Not surprisingly, tribes are not at all happy about that, especially when white parents start claiming — as the Brackeens did — that they can offer a Native child a better upbringing because they’re wealthier than a Native family might be, or because God told them to do acts of charity to the unfortunate Indian kids. Sarah Kastelic, executive director of the National Indian Child Welfare Association, told the Texas Tribune, “For a long time, non-Native people have been trying to ‘save’ Native children who don’t need saving.”
The Brackeens’ lawsuit, joined by the states of Texas, Louisiana, and Indiana and combining three other cases involving adoptions by non-Indigenous families, seeks to overturn or at least sharply limit the Indian Child Welfare Act, claiming — like so many attempts to roll back civil rights — that it’s racially discriminatory in giving preference to Native families, the entirety of the USA’s genocidal practices notwithstanding.
The federal Justice Department, which is defending the ICWA, agrees with the argument put forward by tribes, as the Texas Tribune sums up:
The tribes argue that their relationship with the United States is a political, and not a racial, one. Mandating a placement preference for Black adoptive children with Black families, for instance, might be ruled unconstitutional, but tribes and their supporters argue the standard is different for Native children. […]

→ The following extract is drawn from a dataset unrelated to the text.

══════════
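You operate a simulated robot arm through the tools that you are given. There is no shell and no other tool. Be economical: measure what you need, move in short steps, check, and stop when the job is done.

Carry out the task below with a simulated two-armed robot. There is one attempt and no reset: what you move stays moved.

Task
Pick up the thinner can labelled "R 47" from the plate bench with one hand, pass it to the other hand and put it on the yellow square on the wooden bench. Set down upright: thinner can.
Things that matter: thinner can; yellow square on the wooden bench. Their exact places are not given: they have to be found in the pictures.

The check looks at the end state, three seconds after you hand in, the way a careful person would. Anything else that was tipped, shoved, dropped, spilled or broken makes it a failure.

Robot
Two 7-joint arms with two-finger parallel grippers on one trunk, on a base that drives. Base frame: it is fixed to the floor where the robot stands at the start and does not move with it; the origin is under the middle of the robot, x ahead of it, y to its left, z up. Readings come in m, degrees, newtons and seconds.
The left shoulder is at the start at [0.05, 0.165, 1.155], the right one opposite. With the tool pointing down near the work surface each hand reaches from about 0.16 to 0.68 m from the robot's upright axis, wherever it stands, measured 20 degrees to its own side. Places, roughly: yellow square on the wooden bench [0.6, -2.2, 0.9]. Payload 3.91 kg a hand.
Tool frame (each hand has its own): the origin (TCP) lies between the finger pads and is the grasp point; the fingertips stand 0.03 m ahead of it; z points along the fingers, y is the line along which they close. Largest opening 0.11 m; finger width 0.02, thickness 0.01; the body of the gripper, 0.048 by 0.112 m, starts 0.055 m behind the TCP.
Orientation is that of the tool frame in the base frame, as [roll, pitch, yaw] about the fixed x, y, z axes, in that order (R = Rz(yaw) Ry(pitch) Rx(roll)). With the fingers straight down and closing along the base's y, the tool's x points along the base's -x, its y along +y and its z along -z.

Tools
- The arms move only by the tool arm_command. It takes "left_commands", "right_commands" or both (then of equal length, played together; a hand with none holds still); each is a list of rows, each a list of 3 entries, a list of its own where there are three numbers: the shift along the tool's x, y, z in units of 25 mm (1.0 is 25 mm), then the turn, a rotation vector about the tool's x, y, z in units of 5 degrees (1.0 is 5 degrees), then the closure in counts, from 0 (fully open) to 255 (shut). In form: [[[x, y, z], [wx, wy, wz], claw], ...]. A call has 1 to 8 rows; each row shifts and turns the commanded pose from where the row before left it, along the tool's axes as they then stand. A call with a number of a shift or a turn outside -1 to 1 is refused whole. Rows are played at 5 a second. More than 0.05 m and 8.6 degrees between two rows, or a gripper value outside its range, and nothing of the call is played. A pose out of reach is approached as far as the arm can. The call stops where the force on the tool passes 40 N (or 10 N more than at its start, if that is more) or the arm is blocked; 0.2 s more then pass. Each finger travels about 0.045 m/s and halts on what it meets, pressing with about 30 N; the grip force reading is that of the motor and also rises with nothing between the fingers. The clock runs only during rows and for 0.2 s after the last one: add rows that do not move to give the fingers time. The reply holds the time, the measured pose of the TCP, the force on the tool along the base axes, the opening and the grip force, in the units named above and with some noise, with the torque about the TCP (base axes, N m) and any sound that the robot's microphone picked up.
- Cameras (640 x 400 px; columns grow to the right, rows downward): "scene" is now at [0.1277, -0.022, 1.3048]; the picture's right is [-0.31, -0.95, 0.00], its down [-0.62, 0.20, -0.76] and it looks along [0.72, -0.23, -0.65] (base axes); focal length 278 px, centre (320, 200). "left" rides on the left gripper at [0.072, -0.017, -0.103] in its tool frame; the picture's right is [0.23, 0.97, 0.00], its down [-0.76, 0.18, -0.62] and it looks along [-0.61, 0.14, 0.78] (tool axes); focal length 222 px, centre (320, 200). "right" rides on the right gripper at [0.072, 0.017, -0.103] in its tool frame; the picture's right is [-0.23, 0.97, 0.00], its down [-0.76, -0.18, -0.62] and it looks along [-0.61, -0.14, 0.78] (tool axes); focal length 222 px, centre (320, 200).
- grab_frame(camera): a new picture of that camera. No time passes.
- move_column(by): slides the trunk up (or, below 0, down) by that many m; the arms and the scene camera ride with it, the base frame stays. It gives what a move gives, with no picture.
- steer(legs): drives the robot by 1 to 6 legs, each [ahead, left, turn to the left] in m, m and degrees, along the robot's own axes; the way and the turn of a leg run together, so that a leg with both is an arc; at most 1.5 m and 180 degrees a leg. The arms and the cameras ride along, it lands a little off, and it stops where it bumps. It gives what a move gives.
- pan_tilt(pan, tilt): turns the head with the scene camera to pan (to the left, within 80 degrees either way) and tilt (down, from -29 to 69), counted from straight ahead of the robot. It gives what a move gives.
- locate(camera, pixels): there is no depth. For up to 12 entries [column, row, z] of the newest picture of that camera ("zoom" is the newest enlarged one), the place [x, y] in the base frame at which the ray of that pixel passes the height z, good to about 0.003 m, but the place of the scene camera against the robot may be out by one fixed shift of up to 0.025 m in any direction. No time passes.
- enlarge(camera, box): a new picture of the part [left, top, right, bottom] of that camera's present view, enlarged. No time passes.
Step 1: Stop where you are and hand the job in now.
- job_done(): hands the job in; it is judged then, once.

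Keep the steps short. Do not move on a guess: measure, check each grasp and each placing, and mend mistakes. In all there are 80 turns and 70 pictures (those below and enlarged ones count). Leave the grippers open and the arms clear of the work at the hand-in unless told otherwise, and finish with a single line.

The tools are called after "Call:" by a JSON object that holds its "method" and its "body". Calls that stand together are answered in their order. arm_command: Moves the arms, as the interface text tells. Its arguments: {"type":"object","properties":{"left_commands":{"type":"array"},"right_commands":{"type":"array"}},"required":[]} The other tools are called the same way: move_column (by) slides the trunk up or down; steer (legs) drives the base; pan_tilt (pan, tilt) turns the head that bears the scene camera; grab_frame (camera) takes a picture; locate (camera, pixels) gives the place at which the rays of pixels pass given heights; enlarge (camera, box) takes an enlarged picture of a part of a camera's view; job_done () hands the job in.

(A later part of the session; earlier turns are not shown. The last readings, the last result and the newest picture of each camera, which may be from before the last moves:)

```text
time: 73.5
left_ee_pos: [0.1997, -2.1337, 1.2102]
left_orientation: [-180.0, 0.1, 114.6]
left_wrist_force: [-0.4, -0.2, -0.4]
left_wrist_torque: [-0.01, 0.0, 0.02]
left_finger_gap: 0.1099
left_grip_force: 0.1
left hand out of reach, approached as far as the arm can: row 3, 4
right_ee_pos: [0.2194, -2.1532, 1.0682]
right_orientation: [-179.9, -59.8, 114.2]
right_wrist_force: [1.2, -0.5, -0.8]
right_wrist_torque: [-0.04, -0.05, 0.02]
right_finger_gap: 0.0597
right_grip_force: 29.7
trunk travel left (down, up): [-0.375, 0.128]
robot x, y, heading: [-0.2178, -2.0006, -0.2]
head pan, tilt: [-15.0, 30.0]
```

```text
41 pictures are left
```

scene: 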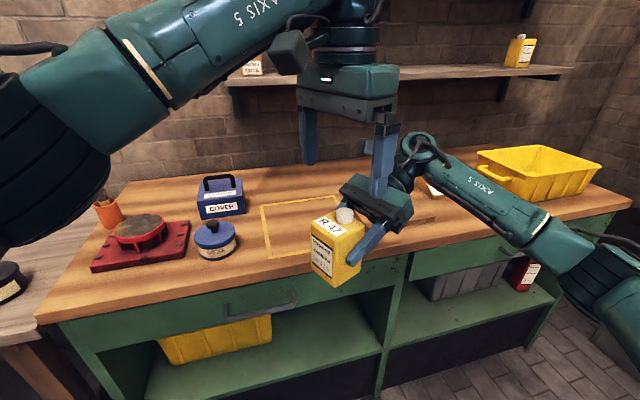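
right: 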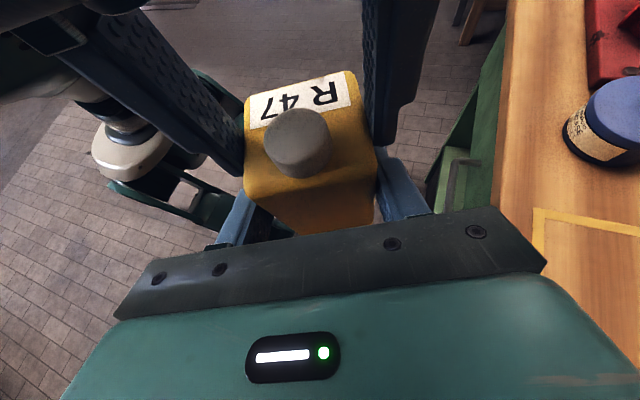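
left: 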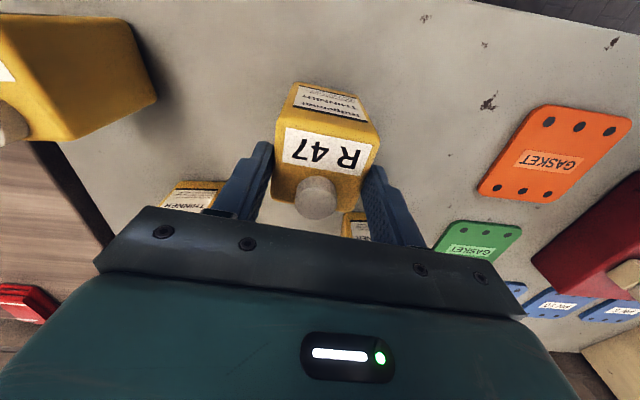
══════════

Because Native tribes have sovereignty over their citizens and an established interest in the well-being of their children, the question of how to weigh a Native child’s cultural lineage in child welfare proceedings is different than for children of other races that don’t have that legal history, U.S. Justice Department attorneys argued to the court.
And in fact, if the ICWA is found to be unconstitutional on the basis of race, it could demolish more than a century of federal law on relations between tribes and the federal government, which falls under Title 25 of the US Code. Chuck Hoskin Jr., chief of the Cherokee Nation, said that Brackeen is
“part of a broader attack” on laws governing the federal relationship with Native tribes and that a decision that ICWA constitutes a racial preference could make other federally mandated programs, like the provision of health care for Native people, vulnerable. “That’s the great worry that many of us have is that if we lose ICWA, it’s detrimental — but it’s also something that could erode the strength of these legal principles that underpin so much of what we need in Indian country to make progress.”
In the oral arguments Wednesday, Justice Neil Gorsuch, who’s surprisingly friendly to Tribal interests in federal law, observed that if Texas were to get what it’s asking for in the case, “there’ll be a lot that would be bitten out of Title 25. We’d be busy for the next many years striking things down.”
As Vox notes, it’s entirely possible that a five-justice majority could uphold the ICWA in whole or in part.
If not, things could get weird, since another of the plaintiffs’ claims is, as Vox puts it, “completely unhinged.” We’ll just touch on it since it’s pretty convoluted, but it involves the fact that federal law regarding Indian tribes is based in a reading of the interstate commerce clause, the same provision of the Constitution that enables the government to set a minimum wage and prohibit racial discrimination by private businesses. Texas’s arguments in Brackeen appear to call for the restoration of a long-discarded 1918 SCOTUS ruling that very narrowly interpreted the commerce clause to strike down a federal ban on child labor.
It’s impossible to exaggerate the sheer chaos that would result if the Supreme Court reinstated the Hammer decision. Such a decision wouldn’t simply endanger the ICWA and federal child labor laws, it would abolish huge swaths of federal laws governing the workplace, prohibiting discrimination, and regulating entire industries such as health insurers. It would be as if the Supreme Court picked up the entire United States Code, and just started randomly crossing out huge swaths of it with a black marker.
That said, it is unlikely that the Court would go that far. Of the Court’s current members, only Justice Clarence Thomas has openly suggested that Hammer was correctly decided. Most of the justices appear to have made peace — albeit often an uneasy peace — with the fact that Congress may enact economic regulation on a broad range of subjects.
But again, in 2022, who’s to say what the Court will do? The very fact that the state of Texas is raising the issue before the Court should have everyone looking nervously at the Overton Window and worrying who might be defenestrated through it next.